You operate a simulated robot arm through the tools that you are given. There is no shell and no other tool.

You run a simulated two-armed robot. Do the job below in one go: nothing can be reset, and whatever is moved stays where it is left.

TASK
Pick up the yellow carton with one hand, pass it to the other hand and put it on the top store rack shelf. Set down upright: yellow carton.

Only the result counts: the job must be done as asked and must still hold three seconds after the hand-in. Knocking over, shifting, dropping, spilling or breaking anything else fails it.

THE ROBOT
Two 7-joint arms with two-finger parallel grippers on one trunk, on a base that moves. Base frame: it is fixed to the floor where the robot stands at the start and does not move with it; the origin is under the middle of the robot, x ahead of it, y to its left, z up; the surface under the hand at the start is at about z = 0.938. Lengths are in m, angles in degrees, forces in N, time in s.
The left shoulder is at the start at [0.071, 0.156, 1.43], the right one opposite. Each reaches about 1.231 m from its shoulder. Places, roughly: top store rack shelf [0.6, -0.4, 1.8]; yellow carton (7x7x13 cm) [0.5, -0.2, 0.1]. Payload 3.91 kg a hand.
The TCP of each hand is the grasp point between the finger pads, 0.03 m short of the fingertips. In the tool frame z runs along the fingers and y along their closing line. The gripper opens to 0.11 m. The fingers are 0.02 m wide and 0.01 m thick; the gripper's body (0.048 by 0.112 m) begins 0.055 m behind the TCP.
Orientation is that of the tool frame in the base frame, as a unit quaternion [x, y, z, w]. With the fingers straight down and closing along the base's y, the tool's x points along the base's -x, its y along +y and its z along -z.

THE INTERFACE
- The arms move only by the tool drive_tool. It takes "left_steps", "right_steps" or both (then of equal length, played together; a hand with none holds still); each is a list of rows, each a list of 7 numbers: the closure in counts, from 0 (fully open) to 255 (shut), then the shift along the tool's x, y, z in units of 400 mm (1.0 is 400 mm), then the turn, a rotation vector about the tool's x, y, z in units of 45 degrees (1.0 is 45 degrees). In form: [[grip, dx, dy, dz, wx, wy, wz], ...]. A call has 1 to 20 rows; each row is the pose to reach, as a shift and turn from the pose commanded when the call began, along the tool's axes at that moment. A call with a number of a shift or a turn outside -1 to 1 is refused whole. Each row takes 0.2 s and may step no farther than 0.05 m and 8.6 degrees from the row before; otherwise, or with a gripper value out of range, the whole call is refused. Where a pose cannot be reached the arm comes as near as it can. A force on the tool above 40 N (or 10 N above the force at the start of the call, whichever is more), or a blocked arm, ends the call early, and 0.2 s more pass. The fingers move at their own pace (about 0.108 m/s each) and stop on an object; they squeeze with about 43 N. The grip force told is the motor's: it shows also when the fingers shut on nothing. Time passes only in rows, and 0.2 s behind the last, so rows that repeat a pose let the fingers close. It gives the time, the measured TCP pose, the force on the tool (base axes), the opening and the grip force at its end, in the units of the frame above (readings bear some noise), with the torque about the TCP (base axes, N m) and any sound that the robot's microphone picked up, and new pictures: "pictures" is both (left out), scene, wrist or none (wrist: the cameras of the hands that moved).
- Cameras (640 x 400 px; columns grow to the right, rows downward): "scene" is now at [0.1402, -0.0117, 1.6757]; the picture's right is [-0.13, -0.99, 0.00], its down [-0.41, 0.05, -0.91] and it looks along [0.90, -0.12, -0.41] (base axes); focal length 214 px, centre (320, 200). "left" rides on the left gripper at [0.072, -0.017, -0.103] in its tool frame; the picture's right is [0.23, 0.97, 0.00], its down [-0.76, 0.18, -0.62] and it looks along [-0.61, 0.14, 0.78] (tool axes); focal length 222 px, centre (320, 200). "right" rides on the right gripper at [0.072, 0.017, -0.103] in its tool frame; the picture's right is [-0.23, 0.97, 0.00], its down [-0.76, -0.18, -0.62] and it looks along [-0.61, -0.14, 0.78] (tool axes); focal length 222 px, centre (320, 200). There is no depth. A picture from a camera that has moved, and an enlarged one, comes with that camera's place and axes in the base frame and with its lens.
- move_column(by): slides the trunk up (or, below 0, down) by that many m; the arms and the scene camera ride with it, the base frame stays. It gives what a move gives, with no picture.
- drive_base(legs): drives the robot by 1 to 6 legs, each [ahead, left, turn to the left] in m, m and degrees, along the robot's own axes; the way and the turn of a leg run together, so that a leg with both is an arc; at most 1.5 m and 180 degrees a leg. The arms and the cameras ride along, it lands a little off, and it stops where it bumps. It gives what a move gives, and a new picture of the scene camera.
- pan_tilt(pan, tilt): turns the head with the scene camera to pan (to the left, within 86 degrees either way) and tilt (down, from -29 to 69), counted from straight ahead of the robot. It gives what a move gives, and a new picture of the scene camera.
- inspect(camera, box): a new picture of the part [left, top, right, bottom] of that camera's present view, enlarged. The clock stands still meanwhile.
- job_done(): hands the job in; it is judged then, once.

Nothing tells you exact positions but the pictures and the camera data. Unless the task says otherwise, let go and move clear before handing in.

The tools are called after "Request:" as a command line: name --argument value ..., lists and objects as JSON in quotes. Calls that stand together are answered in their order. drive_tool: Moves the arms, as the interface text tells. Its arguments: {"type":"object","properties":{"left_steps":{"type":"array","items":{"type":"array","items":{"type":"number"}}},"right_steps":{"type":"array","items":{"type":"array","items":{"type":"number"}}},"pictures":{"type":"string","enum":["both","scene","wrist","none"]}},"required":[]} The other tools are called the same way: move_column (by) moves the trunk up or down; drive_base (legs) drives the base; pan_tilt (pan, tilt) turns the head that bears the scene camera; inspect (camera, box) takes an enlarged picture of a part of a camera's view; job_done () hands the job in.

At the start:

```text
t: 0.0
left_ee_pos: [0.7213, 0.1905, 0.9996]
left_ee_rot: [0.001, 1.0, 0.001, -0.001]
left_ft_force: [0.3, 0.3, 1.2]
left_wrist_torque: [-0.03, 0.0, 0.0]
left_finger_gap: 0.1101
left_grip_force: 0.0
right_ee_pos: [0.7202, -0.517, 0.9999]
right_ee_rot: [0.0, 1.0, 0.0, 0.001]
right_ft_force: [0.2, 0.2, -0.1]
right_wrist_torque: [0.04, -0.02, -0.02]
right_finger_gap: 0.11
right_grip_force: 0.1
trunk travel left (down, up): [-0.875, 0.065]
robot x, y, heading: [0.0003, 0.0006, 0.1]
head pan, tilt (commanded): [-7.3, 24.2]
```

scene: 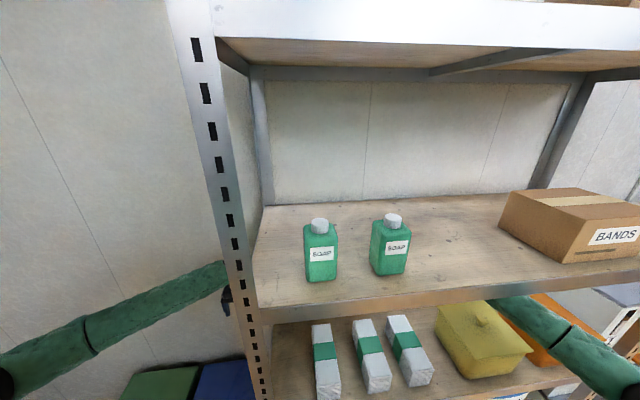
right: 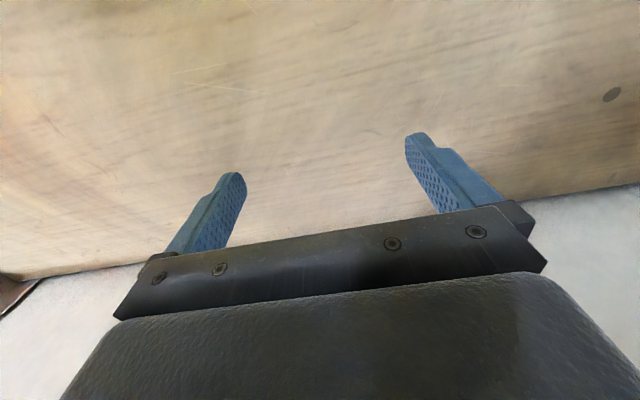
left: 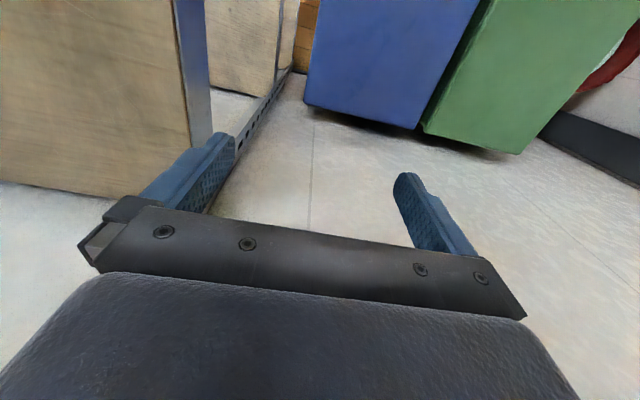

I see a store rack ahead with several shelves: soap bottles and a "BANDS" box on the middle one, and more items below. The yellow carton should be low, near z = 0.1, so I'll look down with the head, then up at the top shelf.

====================

● Task directions: Restate the whole listing above exactly, please, omitting every image.

● Solution to this exercise:
You operate a simulated robot arm through the tools that you are given. There is no shell and no other tool.

You run a simulated two-armed robot. Do the job below in one go: nothing can be reset, and whatever is moved stays where it is left.

TASK
Pick up the yellow carton with one hand, pass it to the other hand and put it on the top store rack shelf. Set down upright: yellow carton.

Only the result counts: the job must be done as asked and must still hold three seconds after the hand-in. Knocking over, shifting, dropping, spilling or breaking anything else fails it.

THE ROBOT
Two 7-joint arms with two-finger parallel grippers on one trunk, on a base that moves. Base frame: it is fixed to the floor where the robot stands at the start and does not move with it; the origin is under the middle of the robot, x ahead of it, y to its left, z up; the surface under the hand at the start is at about z = 0.938. Lengths are in m, angles in degrees, forces in N, time in s.
The left shoulder is at the start at [0.071, 0.156, 1.43], the right one opposite. Each reaches about 1.231 m from its shoulder. Places, roughly: top store rack shelf [0.6, -0.4, 1.8]; yellow carton (7x7x13 cm) [0.5, -0.2, 0.1]. Payload 3.91 kg a hand.
The TCP of each hand is the grasp point between the finger pads, 0.03 m short of the fingertips. In the tool frame z runs along the fingers and y along their closing line. The gripper opens to 0.11 m. The fingers are 0.02 m wide and 0.01 m thick; the gripper's body (0.048 by 0.112 m) begins 0.055 m behind the TCP.
Orientation is that of the tool frame in the base frame, as a unit quaternion [x, y, z, w]. With the fingers straight down and closing along the base's y, the tool's x points along the base's -x, its y along +y and its z along -z.

THE INTERFACE
- The arms move only by the tool drive_tool. It takes "left_steps", "right_steps" or both (then of equal length, played together; a hand with none holds still); each is a list of rows, each a list of 7 numbers: the closure in counts, from 0 (fully open) to 255 (shut), then the shift along the tool's x, y, z in units of 400 mm (1.0 is 400 mm), then the turn, a rotation vector about the tool's x, y, z in units of 45 degrees (1.0 is 45 degrees). In form: [[grip, dx, dy, dz, wx, wy, wz], ...]. A call has 1 to 20 rows; each row is the pose to reach, as a shift and turn from the pose commanded when the call began, along the tool's axes at that moment. A call with a number of a shift or a turn outside -1 to 1 is refused whole. Each row takes 0.2 s and may step no farther than 0.05 m and 8.6 degrees from the row before; otherwise, or with a gripper value out of range, the whole call is refused. Where a pose cannot be reached the arm comes as near as it can. A force on the tool above 40 N (or 10 N above the force at the start of the call, whichever is more), or a blocked arm, ends the call early, and 0.2 s more pass. The fingers move at their own pace (about 0.108 m/s each) and stop on an object; they squeeze with about 43 N. The grip force told is the motor's: it shows also when the fingers shut on nothing. Time passes only in rows, and 0.2 s behind the last, so rows that repeat a pose let the fingers close. It gives the time, the measured TCP pose, the force on the tool (base axes), the opening and the grip force at its end, in the units of the frame above (readings bear some noise), with the torque about the TCP (base axes, N m) and any sound that the robot's microphone picked up, and new pictures: "pictures" is both (left out), scene, wrist or none (wrist: the cameras of the hands that moved).
- Cameras (640 x 400 px; columns grow to the right, rows downward): "scene" is now at [0.1402, -0.0117, 1.6757]; the picture's right is [-0.13, -0.99, 0.00], its down [-0.41, 0.05, -0.91] and it looks along [0.90, -0.12, -0.41] (base axes); focal length 214 px, centre (320, 200). "left" rides on the left gripper at [0.072, -0.017, -0.103] in its tool frame; the picture's right is [0.23, 0.97, 0.00], its down [-0.76, 0.18, -0.62] and it looks along [-0.61, 0.14, 0.78] (tool axes); focal length 222 px, centre (320, 200). "right" rides on the right gripper at [0.072, 0.017, -0.103] in its tool frame; the picture's right is [-0.23, 0.97, 0.00], its down [-0.76, -0.18, -0.62] and it looks along [-0.61, -0.14, 0.78] (tool axes); focal length 222 px, centre (320, 200). There is no depth. A picture from a camera that has moved, and an enlarged one, comes with that camera's place and axes in the base frame and with its lens.
- move_column(by): slides the trunk up (or, below 0, down) by that many m; the arms and the scene camera ride with it, the base frame stays. It gives what a move gives, with no picture.
- drive_base(legs): drives the robot by 1 to 6 legs, each [ahead, left, turn to the left] in m, m and degrees, along the robot's own axes; the way and the turn of a leg run together, so that a leg with both is an arc; at most 1.5 m and 180 degrees a leg. The arms and the cameras ride along, it lands a little off, and it stops where it bumps. It gives what a move gives, and a new picture of the scene camera.
- pan_tilt(pan, tilt): turns the head with the scene camera to pan (to the left, within 86 degrees either way) and tilt (down, from -29 to 69), counted from straight ahead of the robot. It gives what a move gives, and a new picture of the scene camera.
- inspect(camera, box): a new picture of the part [left, top, right, bottom] of that camera's present view, enlarged. The clock stands still meanwhile.
- job_done(): hands the job in; it is judged then, once.

Nothing tells you exact positions but the pictures and the camera data. Unless the task says otherwise, let go and move clear before handing in.

The tools are called after "Request:" as a command line: name --argument value ..., lists and objects as JSON in quotes. Calls that stand together are answered in their order. drive_tool: Moves the arms, as the interface text tells. Its arguments: {"type":"object","properties":{"left_steps":{"type":"array","items":{"type":"array","items":{"type":"number"}}},"right_steps":{"type":"array","items":{"type":"array","items":{"type":"number"}}},"pictures":{"type":"string","enum":["both","scene","wrist","none"]}},"required":[]} The other tools are called the same way: move_column (by) moves the trunk up or down; drive_base (legs) drives the base; pan_tilt (pan, tilt) turns the head that bears the scene camera; inspect (camera, box) takes an enlarged picture of a part of a camera's view; job_done () hands the job in.

At the start:

```text
t: 0.0
left_ee_pos: [0.7213, 0.1905, 0.9996]
left_ee_rot: [0.001, 1.0, 0.001, -0.001]
left_ft_force: [0.3, 0.3, 1.2]
left_wrist_torque: [-0.03, 0.0, 0.0]
left_finger_gap: 0.1101
left_grip_force: 0.0
right_ee_pos: [0.7202, -0.517, 0.9999]
right_ee_rot: [0.0, 1.0, 0.0, 0.001]
right_ft_force: [0.2, 0.2, -0.1]
right_wrist_torque: [0.04, -0.02, -0.02]
right_finger_gap: 0.11
right_grip_force: 0.1
trunk travel left (down, up): [-0.875, 0.065]
robot x, y, heading: [0.0003, 0.0006, 0.1]
head pan, tilt (commanded): [-7.3, 24.2]
```

scene: 
right: 
left: 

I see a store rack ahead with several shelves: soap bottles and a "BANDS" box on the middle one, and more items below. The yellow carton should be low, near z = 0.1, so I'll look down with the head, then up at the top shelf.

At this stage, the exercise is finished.